Tel Aviv University engineers first patient-specific 3D printed vascularized heart

We’ve become wary of headlines that read “Scientists 3D print human heart!” And with good reason. Still, there is sometimes something behind the headline that is of interest. In this case, a team of researchers from Tel Aviv University have 3D printed a small-scale heart that integrates vascularization, ventricles and chambers and is made from a patient’s cells.
The achievement is significant, as it marks the first time that such a complex 3D printed heart has been engineered and produced. In fact, it is reportedly the world’s first 3D vascularized engineered heart made from a patient’s cells and biological materials.
The research study, recently published in the journal Advanced Sciences, showcases the potential of this particular 3D printing technique for engineering patient-specific tissues and organs or for patient-specific drug screening applications.
Led by Prof. Tal Dvir, the research culminated in the 3D printing of a small heart—about the size of a rabbit’s heart—whose materials were derived from a biopsy of fatty tissue taken from a patient. The sample tissue was separated into cellular and a-cellular materials, and the resulting cells were reprogrammed as pluripotent stem cells.

To enable the 3D printing, an extracellular matrix—a network of extracellular macromolecules such as collagen and glycoproteins—was made into a custom hydrogel in which the stem cells could be integrated. Once mixed with the hydrogel, the cells were differentiated into cardiac or endothelial cells. A bioprinter was then used to deposit layers of the hydrogel to produce immune-compatible cardiac patches with blood vessels and eventually an entire heart structure.
“This heart is made from human cells and patient-specific biological materials,” said Prof. Dvir. “In our process these materials serve as the bioinks, substances made of sugars and proteins that can be used for 3D printing of complex tissue models. People have managed to 3D print the structure of a heart in the past, but not with cells or with blood vessels. Our results demonstrate the potential of our approach for engineering personalized tissue and organ replacement in the future.”
By using the patient’s own cells for bioprinted structures, there is less of a risk of implants being rejected by the body. In the future, 3D bioprinted organs could serve as safer alternatives for implantation than transplants from other patients because of their customizability.
“The biocompatibility of engineered materials is crucial to eliminating the risk of implant rejection, which jeopardizes the success of such treatments,” Prof. Dvir explained. “Ideally, the biomaterial should possess the same biochemical, mechanical and topographical properties of the patient’s own tissues. Here, we can report a simple approach to 3D printed thick, vascularized and perfusable cardiac tissues that completely match the immunological, cellular, biochemical and anatomical properties of the patient.”
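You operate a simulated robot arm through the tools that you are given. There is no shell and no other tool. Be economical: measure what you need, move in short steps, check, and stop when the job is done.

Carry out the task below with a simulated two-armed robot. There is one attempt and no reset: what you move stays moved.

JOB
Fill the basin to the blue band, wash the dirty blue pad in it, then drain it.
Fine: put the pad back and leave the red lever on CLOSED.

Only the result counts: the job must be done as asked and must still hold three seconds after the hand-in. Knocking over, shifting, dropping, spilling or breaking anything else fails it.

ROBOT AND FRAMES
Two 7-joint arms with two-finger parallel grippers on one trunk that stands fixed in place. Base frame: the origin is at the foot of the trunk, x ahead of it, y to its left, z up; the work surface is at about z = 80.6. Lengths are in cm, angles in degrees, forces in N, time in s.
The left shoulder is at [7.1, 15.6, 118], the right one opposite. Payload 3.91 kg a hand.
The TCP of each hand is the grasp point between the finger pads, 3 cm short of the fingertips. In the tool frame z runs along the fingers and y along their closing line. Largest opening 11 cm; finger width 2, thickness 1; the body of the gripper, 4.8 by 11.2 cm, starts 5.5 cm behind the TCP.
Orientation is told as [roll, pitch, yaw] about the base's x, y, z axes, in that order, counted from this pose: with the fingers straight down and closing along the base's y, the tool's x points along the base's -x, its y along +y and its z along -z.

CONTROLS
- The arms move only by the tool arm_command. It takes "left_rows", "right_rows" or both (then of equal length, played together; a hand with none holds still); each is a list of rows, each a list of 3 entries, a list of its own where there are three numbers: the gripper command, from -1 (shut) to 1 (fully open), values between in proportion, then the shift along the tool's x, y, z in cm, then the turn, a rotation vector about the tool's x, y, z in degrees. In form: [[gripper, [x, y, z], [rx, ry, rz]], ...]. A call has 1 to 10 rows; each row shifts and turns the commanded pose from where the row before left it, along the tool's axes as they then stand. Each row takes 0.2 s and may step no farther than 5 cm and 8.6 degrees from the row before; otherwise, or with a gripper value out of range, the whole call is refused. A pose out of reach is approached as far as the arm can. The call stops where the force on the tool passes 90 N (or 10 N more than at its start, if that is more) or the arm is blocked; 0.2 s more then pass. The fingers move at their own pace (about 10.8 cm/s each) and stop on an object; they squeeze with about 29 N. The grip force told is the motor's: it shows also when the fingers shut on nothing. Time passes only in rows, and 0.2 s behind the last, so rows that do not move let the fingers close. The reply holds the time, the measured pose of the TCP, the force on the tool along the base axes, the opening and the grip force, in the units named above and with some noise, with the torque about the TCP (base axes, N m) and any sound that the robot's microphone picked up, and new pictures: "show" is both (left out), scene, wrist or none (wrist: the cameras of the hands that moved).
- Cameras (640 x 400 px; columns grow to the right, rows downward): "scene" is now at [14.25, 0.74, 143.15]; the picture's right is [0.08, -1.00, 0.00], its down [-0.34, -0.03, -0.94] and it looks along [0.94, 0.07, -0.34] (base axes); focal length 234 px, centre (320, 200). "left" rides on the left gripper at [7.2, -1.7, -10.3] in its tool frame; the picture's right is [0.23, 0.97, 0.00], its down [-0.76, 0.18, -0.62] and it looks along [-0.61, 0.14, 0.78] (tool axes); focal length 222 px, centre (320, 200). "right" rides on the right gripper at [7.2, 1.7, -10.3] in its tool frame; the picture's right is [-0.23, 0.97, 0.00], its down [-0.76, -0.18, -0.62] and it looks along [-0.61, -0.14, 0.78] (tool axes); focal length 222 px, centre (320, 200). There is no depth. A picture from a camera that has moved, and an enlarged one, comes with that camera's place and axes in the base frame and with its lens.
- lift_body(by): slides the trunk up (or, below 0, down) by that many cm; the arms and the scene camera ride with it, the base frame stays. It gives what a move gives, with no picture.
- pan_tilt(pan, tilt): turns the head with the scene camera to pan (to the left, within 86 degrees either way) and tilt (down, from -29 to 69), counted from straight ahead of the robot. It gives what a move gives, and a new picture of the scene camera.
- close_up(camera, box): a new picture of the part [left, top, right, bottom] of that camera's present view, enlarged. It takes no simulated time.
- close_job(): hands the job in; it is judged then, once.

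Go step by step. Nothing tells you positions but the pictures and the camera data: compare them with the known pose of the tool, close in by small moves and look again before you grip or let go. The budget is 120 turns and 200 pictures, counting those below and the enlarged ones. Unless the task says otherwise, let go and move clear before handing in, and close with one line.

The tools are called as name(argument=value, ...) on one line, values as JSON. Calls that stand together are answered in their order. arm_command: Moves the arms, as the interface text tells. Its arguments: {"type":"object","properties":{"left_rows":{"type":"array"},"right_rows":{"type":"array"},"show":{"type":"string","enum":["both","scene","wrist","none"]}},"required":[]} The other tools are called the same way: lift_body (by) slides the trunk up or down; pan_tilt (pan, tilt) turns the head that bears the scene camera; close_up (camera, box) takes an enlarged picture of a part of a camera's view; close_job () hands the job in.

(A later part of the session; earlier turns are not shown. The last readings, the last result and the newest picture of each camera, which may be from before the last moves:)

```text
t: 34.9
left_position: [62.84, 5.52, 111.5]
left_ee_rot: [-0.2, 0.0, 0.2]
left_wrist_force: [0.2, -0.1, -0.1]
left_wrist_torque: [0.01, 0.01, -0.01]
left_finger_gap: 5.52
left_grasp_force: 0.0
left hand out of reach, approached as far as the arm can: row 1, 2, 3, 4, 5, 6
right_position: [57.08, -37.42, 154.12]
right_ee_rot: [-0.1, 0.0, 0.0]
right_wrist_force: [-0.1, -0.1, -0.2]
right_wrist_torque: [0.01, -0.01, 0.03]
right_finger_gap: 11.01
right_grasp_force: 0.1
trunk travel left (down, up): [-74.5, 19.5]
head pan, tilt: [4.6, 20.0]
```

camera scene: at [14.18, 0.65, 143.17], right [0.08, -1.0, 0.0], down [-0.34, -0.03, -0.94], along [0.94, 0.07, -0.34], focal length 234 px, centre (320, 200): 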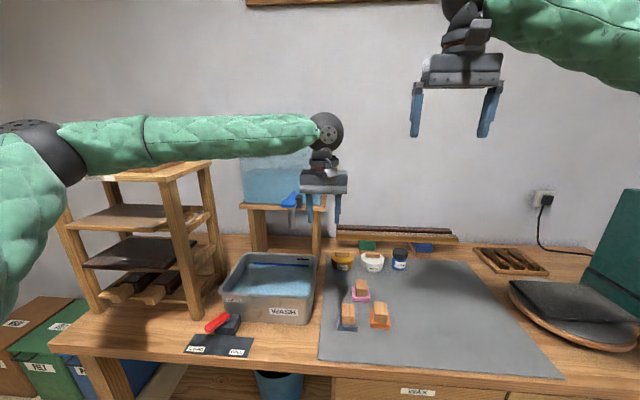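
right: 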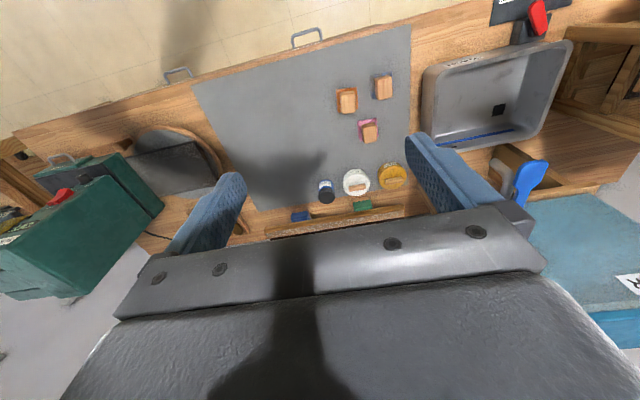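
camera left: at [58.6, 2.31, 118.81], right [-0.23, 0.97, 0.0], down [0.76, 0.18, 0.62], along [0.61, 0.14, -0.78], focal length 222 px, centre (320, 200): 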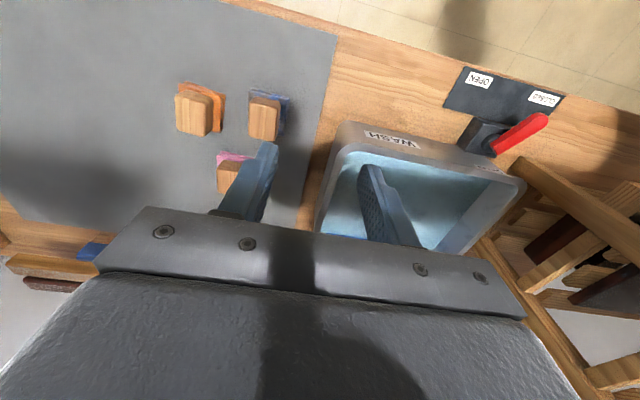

The next step in the breakthrough research project will be to culture the 3D printed hearts in a laboratory environment and program them to function like real hearts, with pumping capabilities. Once the culturing is complete, the scientists will move ahead into animal testing.
“We need to develop the printed heart further,” Prof. Dvir concluded. “The cells need to form a pumping ability; they can currently contract, but we need them to work together. Our hope is that we will succeed and prove our method’s efficacy and usefulness.”
Though the project’s innovation should not be discounted—as it could prove to be an important step in the development of 3D printed implantable organs—it should be stated that the medical world is still about a decade away from seeing any viable 3D bioprinted implants.